The EU Commission apparently wants to tighten the CO2 limits for cars again. A media report, citing an internal paper, writes that new cars are to emit an average of 50 per cent less CO2 by 2030 compared to 2021. The current official target is set at 37.5 per cent less CO2.
The report quotes an internal document stating that the overriding goal is to reduce European emissions by 55 per cent compared to 1990, where the original plan was to reduce emissions by 40 per cent. The paper apparently also proposes to include transport in the emissions trading system. The plans will be officially presented later this week.
Such a tightening of conditions would require a faster restructuring of the transport sector. Since spring 2019, a negotiated compromise between the Commission, Parliament and member states has been officially in force. According to the compromise, new passenger cars are to emit 37.5 per cent less CO2 by 2030 and light commercial vehicles 31 per cent less CO2 than in 2021.
As an interim step, a 15 per cent reduction must be achieved in both vehicle classes by 2025. EU parliamentarians approved the new law with 521 votes in favour, 63 against and 34 abstentions.
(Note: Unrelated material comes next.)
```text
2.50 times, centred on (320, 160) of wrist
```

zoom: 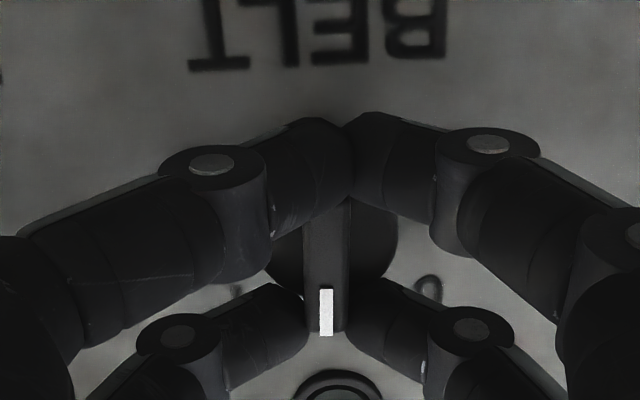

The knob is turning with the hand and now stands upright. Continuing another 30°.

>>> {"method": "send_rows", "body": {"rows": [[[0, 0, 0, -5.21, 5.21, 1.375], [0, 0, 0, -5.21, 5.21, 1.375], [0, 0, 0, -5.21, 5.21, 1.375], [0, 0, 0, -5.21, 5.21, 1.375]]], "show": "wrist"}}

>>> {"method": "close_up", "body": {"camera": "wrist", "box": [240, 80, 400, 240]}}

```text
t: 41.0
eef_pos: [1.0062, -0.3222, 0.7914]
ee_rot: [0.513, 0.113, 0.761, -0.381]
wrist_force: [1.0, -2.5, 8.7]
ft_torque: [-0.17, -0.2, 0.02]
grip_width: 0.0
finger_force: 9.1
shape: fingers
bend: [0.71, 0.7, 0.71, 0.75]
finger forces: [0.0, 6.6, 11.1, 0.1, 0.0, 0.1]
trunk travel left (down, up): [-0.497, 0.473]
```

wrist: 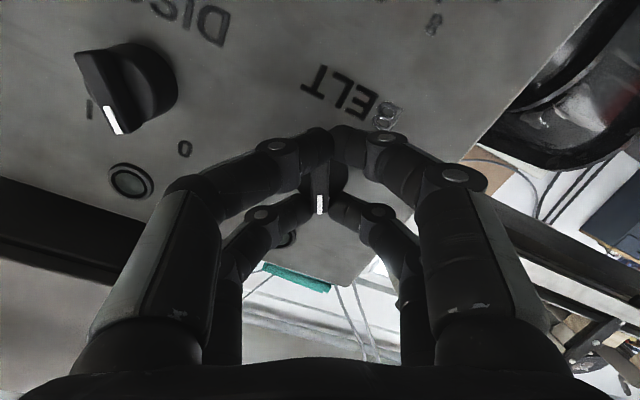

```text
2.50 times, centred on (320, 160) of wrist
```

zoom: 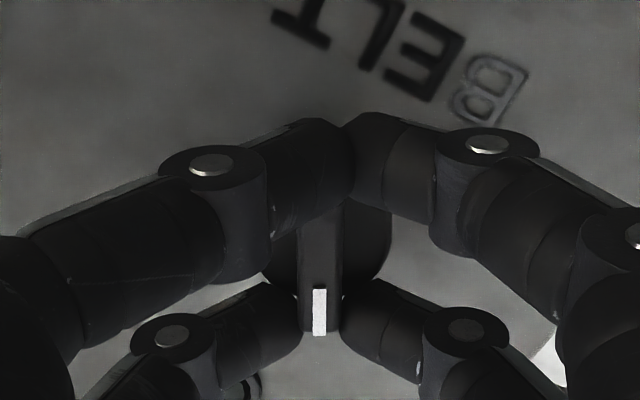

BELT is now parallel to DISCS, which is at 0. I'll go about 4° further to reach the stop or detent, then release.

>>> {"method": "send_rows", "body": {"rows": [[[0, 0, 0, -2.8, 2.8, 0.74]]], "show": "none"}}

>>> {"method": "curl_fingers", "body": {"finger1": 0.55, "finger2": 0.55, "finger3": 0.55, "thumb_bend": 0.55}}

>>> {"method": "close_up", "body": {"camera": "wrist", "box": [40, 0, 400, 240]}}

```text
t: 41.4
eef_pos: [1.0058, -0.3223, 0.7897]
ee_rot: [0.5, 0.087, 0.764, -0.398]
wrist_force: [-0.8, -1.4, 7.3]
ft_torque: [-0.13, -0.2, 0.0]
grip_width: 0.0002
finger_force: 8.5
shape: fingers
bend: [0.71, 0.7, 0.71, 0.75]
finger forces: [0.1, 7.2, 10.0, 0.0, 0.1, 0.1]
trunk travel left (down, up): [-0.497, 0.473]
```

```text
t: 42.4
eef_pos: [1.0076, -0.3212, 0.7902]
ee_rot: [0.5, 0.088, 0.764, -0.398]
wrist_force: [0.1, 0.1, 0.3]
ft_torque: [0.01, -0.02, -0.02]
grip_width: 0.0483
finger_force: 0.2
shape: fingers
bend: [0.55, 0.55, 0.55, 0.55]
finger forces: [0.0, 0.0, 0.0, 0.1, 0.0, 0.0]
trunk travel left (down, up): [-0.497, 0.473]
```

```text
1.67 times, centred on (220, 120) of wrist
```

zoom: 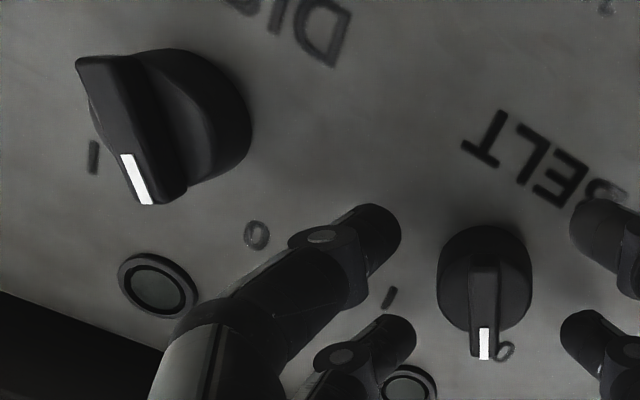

As a reminder: by 2021, the maximum value for a fleet average for new cars in the EU is 95 grams of carbon dioxide per kilometre. This is also the basis on which the negotiated reduction targets are based.
And now a further tightening of the targets? The German automobile union VDA already reacted to the media reports and expressed its indignation. The agreed targets are already very ambitious, it says. However, environmental and transport organizations such as the NGO Transport & Environment said that the targets do not go far enough to make a significant impact on climate change.
While on the subject: A recently published study by the Belgian research institute Climact and the Cologne-based NewClimate Institute on behalf of Greenpeace calculated how many more combustion cars the European transport sector can tolerate before the Paris climate targets become unattainable. According to these calculations, no more vehicles with combustion engines should be permitted after 2028 in order to comply with the pact.